--- start of DOCUMENT SEGMENT ---

It seems the matter is very complicated and would have very long-term effects on your life.

I also think you are correct in that most donors have no desire to have any sort of connection with the children born of their sperm - this has its advantages, such as keeping just the 'parents' in the picture (particularly in heterosexual couples).

I look forward to hearing from you.


Joseph's response:

"Hi Rachel,

Thank you for your reply. I think posting my query may be a good thing, as I need some real life experience feedback. My friends are differing very much in their opinions. Some flat out no's. Others are envious.

I'm not sure if I was clear - I am gay as well as my sister. My sister is 2 years older than I and we are very alike in looks, mannerisms and personality - strong family line hey! No wonder I am their number one choice. Since I have taken on this consideration seriously my mind has wavered and weaved from positive to negative, from fear to excitement. Each step has ramifications in each and every direction. Yep, I'm feeling a little overloaded. I'm not under pressure, although a 'no' is not going to go down well.

The need, want, to have a child I think has heightened this year with the treatments and drugs, I think my sister's girlfriend is more than ready and 'wants a baby'. I was worried about my sister. I was leaning towards a negative gut feeling up until we actually sat and talked about it. I was concerned my sister was being pushed into this, her partner is persuasive and I wondered if, like me, my sister had never really thought about having kids before. It's so hard to know...maybe if I was lucky enough to be in a long term relationship and my partner was the family kind, and I loved him dearly, then yes I think I would want to have a family.

There is so much uncertainty… And that's before the legalities. I already know that there are no legalities. I mean, there is nothing in place to protect me, as a donor - to remain just a donor. No law exists in Ireland to prevent my sister &/or her girlfriend from claiming child welfare. Would I argue it? If things were to change? How could I? The child would be biologically mine. But trust is the bind. I trust my sister, her girlfriend. I trust their ability to bring a child up well. I trust them that should circumstances change, they would not turn on me.

I know to anyone reading this I may sound very selfish, but I am trying to get to the heart of why I want to do it, why I don't. Part of me thinks - stop thinking, just do it, you can't know the outcome - who knows the outcome of a child, the conception, the birth, the life. The changing of all relationships as time passes. None of it can be controlled. Is that a positive or negative?

Thanks for listening,

We look forward to your comments.




  • I came across this site while doing a search in Google about sperm donation. I found a very interesting post about a man "Joseph" who was wondering if he should or shouldn't donate his sperm to his sister and her partner.

    I am interested in his story because I had a similar one but I decided to donate to my sister and her partner and now they are proud parents of a baby girl. They went through the same odyssey as Joseph's sister and her partner. At the end they asked me to be their sperm donor.

    I had to think about this but I accepted. I guess Joseph would put me between the "men who are very unattached to their sperm". After helping them, they asked me to help other couples that they knew. So far I have helped 2 other lesbian couples to conceive a baby and now I'm helping another one. I never had problems about giving "my babies" to other people; do you think I'm heartless? Maybe, but I do believe that fatherhood is something that you have to build little by little. An ejaculation doesn't make you a father. Even with my sister's daughter, I don't consider her my daughter -I don't have these kinds of feelings toward her. I'm heterosexual and one day if I meet the woman of my dreams I will create a family with her and the babies I'll conceive with her will be mine.

--- end of DOCUMENT SEGMENT ---
--- start of EXCERPTED RECORDS ---

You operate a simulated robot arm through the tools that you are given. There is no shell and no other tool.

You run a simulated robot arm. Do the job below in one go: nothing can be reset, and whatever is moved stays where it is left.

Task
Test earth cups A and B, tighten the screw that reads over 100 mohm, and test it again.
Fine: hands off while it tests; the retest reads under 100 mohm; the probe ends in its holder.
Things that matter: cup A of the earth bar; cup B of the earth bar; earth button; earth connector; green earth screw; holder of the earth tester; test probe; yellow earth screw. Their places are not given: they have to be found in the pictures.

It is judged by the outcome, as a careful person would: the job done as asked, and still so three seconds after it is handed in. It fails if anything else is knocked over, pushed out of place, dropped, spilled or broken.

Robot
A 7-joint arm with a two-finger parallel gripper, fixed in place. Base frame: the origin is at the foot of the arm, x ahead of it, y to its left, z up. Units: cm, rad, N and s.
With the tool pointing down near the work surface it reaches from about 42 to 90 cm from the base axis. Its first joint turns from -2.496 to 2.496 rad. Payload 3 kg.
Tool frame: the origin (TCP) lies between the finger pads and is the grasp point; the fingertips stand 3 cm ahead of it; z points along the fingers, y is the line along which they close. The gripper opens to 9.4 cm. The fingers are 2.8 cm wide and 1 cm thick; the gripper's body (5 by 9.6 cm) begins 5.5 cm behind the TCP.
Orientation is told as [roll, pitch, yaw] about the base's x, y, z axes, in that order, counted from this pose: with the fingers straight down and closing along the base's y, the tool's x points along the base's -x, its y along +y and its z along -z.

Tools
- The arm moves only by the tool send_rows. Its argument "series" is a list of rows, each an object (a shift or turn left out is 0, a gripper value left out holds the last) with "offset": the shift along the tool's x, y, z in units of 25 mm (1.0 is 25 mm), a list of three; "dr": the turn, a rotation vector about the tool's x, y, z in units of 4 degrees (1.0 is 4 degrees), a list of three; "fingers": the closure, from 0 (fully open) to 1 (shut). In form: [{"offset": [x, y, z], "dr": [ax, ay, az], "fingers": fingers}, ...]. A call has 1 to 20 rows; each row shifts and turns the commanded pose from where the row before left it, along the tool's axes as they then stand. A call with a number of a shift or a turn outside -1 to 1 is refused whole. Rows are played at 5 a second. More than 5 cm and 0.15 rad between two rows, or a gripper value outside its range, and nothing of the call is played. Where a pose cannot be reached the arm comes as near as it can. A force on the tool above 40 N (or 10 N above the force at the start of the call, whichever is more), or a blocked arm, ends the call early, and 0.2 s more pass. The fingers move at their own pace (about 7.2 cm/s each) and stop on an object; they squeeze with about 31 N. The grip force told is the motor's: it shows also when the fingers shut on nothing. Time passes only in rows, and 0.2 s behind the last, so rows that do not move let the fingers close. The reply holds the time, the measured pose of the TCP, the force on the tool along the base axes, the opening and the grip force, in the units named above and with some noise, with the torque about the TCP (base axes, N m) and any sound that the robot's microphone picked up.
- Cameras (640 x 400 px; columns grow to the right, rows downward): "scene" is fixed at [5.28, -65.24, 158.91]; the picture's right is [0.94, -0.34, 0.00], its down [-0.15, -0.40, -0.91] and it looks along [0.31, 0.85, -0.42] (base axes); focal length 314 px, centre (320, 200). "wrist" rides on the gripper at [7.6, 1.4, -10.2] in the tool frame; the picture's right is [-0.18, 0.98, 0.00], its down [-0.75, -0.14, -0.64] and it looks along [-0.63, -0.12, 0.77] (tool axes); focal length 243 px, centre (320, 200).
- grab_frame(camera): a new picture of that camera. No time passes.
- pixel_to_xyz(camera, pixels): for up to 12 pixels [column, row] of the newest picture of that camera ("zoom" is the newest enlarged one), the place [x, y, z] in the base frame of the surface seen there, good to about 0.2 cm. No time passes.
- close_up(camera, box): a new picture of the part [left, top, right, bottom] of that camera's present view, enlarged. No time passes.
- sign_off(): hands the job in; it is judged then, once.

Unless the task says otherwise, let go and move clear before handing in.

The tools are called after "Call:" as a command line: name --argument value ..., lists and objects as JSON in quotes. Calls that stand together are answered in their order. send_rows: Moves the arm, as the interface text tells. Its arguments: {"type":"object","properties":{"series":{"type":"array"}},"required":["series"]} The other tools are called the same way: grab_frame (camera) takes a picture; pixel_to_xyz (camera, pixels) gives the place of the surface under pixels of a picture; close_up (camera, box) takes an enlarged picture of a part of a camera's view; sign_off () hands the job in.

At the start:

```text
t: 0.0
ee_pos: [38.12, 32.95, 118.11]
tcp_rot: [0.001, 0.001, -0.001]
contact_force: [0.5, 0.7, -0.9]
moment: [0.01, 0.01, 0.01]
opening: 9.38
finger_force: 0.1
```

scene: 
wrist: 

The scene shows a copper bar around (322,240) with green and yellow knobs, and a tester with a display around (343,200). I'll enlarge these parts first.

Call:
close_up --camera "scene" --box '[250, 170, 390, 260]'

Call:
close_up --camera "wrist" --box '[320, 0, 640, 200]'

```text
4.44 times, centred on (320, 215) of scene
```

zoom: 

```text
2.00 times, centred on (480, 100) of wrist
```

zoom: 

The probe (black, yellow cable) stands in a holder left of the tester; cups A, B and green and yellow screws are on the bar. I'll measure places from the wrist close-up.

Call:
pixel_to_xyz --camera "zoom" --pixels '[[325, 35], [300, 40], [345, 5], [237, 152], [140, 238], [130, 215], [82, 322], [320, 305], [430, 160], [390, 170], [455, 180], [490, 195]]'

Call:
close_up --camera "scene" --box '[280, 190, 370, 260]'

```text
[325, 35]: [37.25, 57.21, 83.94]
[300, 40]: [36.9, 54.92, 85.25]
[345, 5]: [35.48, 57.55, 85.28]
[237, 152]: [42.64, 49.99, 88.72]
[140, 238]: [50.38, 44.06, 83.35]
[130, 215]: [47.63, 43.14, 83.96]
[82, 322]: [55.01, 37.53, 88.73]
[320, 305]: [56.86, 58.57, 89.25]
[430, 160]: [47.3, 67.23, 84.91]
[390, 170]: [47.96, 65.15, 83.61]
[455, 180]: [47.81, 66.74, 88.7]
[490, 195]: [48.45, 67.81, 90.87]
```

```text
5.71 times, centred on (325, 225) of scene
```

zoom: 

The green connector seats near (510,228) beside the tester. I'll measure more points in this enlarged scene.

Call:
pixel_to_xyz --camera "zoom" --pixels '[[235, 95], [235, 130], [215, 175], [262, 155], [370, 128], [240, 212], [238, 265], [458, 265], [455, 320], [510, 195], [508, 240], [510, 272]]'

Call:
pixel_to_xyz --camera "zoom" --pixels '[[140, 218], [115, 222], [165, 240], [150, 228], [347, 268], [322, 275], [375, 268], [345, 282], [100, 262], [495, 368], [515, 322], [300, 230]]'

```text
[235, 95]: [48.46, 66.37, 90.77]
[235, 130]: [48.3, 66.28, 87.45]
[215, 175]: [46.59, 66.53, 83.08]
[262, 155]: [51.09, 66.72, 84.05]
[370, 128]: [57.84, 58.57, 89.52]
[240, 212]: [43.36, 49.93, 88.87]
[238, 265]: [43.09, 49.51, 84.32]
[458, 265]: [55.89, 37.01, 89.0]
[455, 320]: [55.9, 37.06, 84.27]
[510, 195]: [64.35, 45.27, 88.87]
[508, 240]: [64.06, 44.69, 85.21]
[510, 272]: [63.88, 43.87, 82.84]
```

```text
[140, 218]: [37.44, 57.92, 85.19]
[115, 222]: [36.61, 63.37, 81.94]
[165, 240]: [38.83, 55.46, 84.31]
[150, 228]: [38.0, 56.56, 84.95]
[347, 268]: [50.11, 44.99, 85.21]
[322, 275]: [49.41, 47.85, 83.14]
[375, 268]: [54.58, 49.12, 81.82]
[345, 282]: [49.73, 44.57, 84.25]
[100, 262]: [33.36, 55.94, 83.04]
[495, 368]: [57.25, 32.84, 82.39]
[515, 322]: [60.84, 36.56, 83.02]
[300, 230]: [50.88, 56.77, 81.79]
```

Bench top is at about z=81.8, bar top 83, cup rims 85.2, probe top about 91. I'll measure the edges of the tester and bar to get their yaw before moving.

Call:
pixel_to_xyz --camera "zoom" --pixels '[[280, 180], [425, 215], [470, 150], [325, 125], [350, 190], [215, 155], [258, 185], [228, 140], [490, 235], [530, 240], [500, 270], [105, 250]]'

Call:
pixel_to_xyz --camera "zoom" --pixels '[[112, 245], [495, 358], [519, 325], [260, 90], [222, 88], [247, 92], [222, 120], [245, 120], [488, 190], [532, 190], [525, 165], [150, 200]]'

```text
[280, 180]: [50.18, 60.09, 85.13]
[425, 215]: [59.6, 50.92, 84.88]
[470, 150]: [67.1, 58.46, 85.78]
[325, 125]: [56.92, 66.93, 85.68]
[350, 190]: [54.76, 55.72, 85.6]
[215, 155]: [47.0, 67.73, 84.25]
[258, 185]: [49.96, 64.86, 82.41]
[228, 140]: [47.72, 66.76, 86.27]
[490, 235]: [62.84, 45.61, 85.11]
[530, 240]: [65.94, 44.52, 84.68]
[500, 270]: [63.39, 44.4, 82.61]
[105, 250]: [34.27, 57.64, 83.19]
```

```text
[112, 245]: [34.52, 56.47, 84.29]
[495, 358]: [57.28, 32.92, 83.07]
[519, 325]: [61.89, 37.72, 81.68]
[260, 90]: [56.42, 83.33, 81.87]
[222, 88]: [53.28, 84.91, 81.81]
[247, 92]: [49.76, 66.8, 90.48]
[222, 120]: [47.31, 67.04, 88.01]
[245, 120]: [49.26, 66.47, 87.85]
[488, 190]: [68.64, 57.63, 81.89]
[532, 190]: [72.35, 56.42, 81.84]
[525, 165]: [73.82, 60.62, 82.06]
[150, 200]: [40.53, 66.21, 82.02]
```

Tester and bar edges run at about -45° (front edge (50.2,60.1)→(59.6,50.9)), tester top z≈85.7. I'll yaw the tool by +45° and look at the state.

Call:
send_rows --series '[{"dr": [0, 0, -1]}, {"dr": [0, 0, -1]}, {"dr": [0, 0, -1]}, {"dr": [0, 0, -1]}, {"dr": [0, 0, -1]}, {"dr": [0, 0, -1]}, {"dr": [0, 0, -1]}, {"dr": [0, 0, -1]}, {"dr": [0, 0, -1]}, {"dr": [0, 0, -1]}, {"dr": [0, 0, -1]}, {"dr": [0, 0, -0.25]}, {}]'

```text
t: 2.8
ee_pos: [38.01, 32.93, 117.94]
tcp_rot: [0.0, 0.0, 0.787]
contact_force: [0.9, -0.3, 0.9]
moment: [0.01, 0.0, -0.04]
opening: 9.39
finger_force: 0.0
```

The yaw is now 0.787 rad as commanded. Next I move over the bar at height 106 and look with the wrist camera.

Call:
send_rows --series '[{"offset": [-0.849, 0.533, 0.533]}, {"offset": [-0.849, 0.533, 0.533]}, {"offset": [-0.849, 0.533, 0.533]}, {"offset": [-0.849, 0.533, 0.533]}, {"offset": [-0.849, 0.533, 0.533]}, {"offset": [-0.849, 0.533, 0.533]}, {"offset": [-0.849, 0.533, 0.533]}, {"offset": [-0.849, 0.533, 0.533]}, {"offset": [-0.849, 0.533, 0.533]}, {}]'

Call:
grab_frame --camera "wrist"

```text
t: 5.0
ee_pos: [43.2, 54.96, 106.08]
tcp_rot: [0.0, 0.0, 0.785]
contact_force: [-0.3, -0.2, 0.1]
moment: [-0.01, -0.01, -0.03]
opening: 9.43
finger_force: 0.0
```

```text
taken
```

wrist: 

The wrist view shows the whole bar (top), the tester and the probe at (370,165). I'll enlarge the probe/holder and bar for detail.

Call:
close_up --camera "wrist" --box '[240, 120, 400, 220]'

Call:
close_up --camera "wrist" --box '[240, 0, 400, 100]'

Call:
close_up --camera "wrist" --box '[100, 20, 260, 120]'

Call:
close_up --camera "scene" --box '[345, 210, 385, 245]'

--- end of EXCERPTED RECORDS ---
--- start of EXCERPTED RECORDS ---

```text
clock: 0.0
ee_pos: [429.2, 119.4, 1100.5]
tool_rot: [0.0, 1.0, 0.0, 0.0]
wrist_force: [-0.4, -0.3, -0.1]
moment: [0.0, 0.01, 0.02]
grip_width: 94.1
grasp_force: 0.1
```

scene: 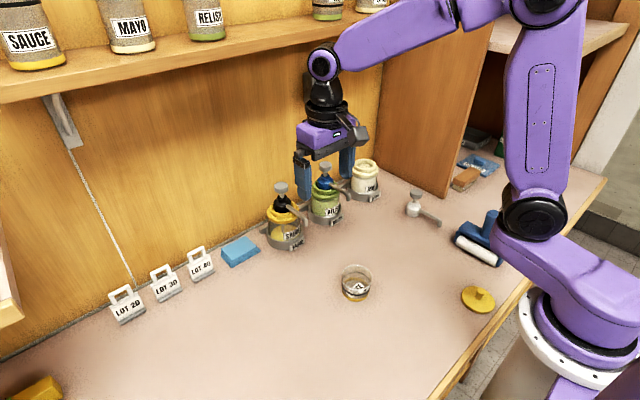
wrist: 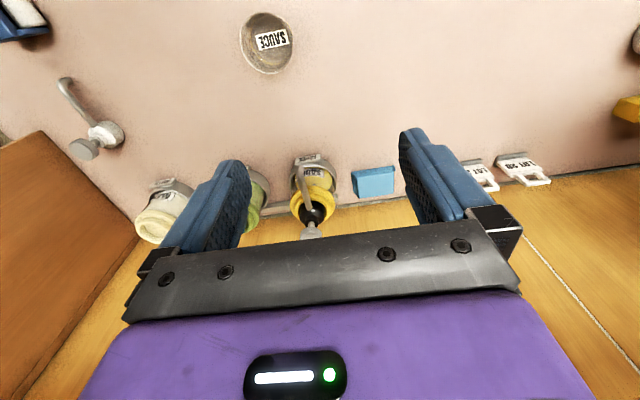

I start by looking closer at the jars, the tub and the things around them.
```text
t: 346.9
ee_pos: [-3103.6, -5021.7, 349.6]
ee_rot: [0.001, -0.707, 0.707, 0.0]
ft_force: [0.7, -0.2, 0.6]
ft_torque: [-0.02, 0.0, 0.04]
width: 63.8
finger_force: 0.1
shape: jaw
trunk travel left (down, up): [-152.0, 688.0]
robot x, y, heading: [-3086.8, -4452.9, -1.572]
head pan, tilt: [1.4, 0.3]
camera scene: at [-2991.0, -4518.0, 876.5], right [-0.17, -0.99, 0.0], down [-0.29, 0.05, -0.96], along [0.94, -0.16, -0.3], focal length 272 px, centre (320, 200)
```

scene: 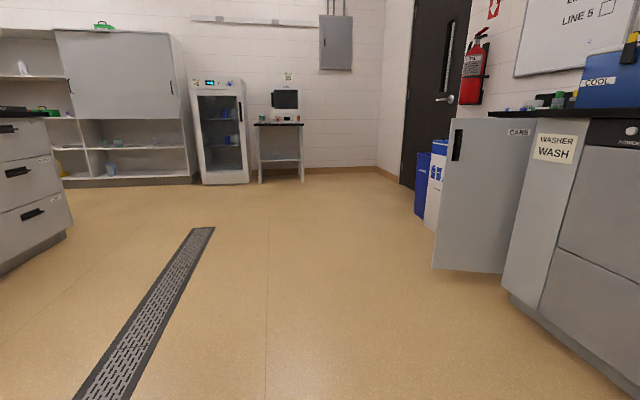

--- end of EXCERPTED RECORDS ---
--- start of EXCERPTED RECORDS ---

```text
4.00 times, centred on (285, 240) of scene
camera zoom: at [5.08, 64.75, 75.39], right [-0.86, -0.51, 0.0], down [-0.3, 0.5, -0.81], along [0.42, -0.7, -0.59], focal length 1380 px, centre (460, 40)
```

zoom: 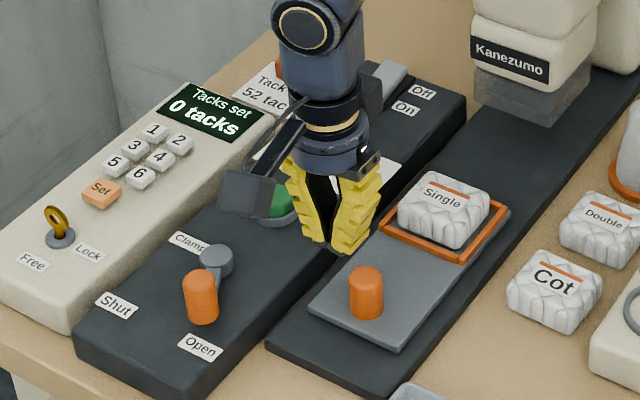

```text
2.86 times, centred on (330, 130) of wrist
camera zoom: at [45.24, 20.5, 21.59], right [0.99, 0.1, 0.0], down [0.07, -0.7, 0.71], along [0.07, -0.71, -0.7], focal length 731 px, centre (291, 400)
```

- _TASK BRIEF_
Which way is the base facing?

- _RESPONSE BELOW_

--- end of EXCERPTED RECORDS ---

- _TASK BRIEF_
I need one stretch of the document segment verbatim, from "I also think" to "in heterosexual couples).".

- _RESPONSE BELOW_
I also think you are correct in that most donors have no desire to have any sort of connection with the children born of their sperm - this has its advantages, such as keeping just the 'parents' in the picture (particularly in heterosexual couples).